- [STATED EXERCISE 1]: Repeat only the lines from the one containing "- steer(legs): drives" through the one containing "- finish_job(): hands", exactly as written, both ends included.

- [DOCUMENT TEXT]:
******************************
図4は、外部演算装置30Eの構成例を示す機能ブロック図である。外部演算装置30Eは、通信装置M1、測位装置M2、姿勢検出装置M3、シリンダ圧検出装置M4の出力を受けて各種演算を実行する。外部演算装置30Eは、その演算結果をコントローラ30に対して出力する。
【0045】
外部演算装置30Eは、CPU及び記憶部を有する。記憶部は、ROM、RAM、及び、不揮発性メモリを含む。記憶部は、CPUを動作させるためのプログラムを記憶する。記憶部は、外部演算装置30Eが入力した各種データを記憶する。記憶部は、各種データのデータベースを記憶する。記憶部は、ブームボトム圧に関するデータを記憶する。記憶部に記憶されたブームボトム圧に関するデータをブーム圧参照テーブルと記載する場合がある。記憶部は、例えば土砂特性(密度、粘性等)に関するデータを記憶する。
【0046】
コントローラ30は、例えば、その演算結果に応じた制御指令を制御弁E1に対して出力する。制御弁E1はアタッチメントの動きを制御するための弁であり、例えば、再生解除弁50、パイロット圧を調整する減圧弁、リリーフ弁等である。
【0047】
外部演算装置30Eは、地形データベース更新部31、位置座標更新部32、地面形状情報取得部33、及び地面接触判定部34を含む。
【0048】
地形データベース更新部31は、地形データベースを更新する機能要素である。地形データベースは、ショベル100が存在する作業現場の地形情報を参照可能に体系的に記憶する。地形データベース更新部31は、例えばショベル100の起動時に通信装置M1を通じて作業現場の地形情報を取得して地形データベースを更新する。作業現場の地形情報は、例えば世界測位系に基づく3次元地形モデルで記述される。
******************************
- [GIVEN INFORMATION]:
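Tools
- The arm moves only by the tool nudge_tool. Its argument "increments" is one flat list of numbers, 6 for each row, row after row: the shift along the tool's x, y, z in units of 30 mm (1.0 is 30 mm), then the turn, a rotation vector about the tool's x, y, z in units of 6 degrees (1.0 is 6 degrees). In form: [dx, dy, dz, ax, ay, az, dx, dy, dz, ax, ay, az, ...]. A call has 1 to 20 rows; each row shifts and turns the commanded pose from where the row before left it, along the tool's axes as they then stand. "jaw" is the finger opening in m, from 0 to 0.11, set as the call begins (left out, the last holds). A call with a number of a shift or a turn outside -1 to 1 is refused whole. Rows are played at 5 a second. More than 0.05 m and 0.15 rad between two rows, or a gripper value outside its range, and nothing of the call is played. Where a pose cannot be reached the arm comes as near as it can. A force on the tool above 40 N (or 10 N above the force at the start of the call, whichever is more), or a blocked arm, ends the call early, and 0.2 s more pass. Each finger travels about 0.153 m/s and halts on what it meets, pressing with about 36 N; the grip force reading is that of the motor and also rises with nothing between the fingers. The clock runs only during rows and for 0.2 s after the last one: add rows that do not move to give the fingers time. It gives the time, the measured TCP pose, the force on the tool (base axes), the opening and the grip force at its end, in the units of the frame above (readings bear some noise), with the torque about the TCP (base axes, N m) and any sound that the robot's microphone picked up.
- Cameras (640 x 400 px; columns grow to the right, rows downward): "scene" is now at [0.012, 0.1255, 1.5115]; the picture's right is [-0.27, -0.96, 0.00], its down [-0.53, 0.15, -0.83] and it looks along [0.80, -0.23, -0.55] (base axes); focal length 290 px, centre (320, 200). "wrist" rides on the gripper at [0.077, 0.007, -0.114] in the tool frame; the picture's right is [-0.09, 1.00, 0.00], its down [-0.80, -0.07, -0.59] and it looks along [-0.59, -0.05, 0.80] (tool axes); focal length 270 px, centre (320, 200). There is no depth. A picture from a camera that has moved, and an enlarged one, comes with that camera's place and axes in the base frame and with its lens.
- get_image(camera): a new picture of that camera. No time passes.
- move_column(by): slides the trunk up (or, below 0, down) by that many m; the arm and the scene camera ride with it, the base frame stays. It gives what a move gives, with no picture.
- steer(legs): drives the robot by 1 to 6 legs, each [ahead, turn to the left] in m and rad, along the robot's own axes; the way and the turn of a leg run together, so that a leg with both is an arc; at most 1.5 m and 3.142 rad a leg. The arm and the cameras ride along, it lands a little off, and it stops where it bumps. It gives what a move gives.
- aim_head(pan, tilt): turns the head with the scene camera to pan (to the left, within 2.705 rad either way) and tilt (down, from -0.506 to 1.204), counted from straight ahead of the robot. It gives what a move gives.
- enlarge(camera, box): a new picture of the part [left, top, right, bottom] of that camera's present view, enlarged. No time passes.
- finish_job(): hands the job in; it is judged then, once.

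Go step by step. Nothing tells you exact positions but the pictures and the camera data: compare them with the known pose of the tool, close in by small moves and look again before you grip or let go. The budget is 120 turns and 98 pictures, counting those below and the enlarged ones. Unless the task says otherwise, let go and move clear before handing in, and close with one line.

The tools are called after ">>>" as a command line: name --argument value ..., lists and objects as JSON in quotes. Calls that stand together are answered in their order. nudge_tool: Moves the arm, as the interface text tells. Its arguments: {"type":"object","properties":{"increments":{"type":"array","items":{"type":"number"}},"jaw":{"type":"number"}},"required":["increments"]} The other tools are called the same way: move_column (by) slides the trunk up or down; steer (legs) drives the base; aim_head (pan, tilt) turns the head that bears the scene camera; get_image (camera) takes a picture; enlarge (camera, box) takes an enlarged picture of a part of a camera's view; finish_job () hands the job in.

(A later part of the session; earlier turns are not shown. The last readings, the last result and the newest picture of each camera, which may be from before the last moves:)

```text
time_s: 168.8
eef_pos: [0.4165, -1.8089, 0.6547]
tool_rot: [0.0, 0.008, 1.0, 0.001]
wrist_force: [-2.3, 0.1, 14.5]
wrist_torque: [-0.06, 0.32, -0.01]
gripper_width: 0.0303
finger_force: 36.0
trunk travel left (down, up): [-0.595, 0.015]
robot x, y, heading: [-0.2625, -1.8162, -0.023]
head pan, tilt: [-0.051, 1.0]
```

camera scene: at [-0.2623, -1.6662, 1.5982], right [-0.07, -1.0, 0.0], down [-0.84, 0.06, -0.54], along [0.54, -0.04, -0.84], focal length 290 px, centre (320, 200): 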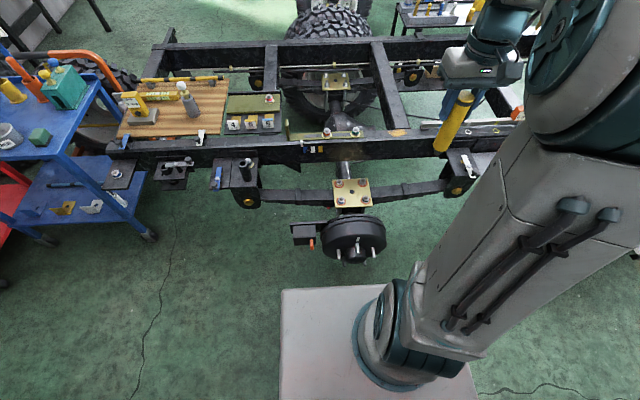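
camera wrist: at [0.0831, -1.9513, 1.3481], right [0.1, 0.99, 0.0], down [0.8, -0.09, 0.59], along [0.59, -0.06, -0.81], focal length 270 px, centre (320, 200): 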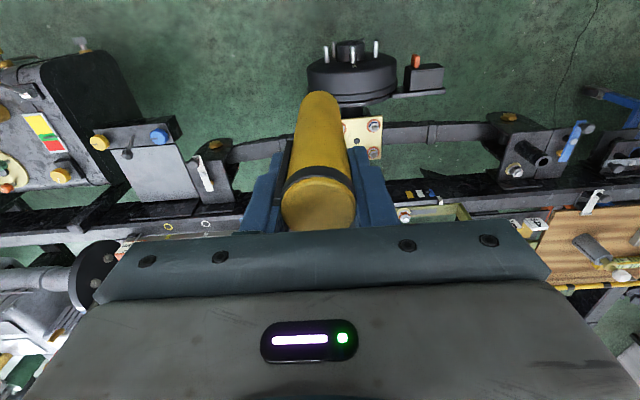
******************************
- [STATED EXERCISE 2]: Your answer is an exact quotation from the document text: it starts at "図4は、外部演算装置30Eの" and ends at "減圧弁、リリーフ弁等である。".

- [WRITTEN SOLUTION 1]:
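- steer(legs): drives the robot by 1 to 6 legs, each [ahead, turn to the left] in m and rad, along the robot's own axes; the way and the turn of a leg run together, so that a leg with both is an arc; at most 1.5 m and 3.142 rad a leg. The arm and the cameras ride along, it lands a little off, and it stops where it bumps. It gives what a move gives.
- aim_head(pan, tilt): turns the head with the scene camera to pan (to the left, within 2.705 rad either way) and tilt (down, from -0.506 to 1.204), counted from straight ahead of the robot. It gives what a move gives.
- enlarge(camera, box): a new picture of the part [left, top, right, bottom] of that camera's present view, enlarged. No time passes.
- finish_job(): hands the job in; it is judged then, once.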

- [WRITTEN SOLUTION 2]:
図4は、外部演算装置30Eの構成例を示す機能ブロック図である。外部演算装置30Eは、通信装置M1、測位装置M2、姿勢検出装置M3、シリンダ圧検出装置M4の出力を受けて各種演算を実行する。外部演算装置30Eは、その演算結果をコントローラ30に対して出力する。
【0045】
外部演算装置30Eは、CPU及び記憶部を有する。記憶部は、ROM、RAM、及び、不揮発性メモリを含む。記憶部は、CPUを動作させるためのプログラムを記憶する。記憶部は、外部演算装置30Eが入力した各種データを記憶する。記憶部は、各種データのデータベースを記憶する。記憶部は、ブームボトム圧に関するデータを記憶する。記憶部に記憶されたブームボトム圧に関するデータをブーム圧参照テーブルと記載する場合がある。記憶部は、例えば土砂特性(密度、粘性等)に関するデータを記憶する。
【0046】
コントローラ30は、例えば、その演算結果に応じた制御指令を制御弁E1に対して出力する。制御弁E1はアタッチメントの動きを制御するための弁であり、例えば、再生解除弁50、パイロット圧を調整する減圧弁、リリーフ弁等である。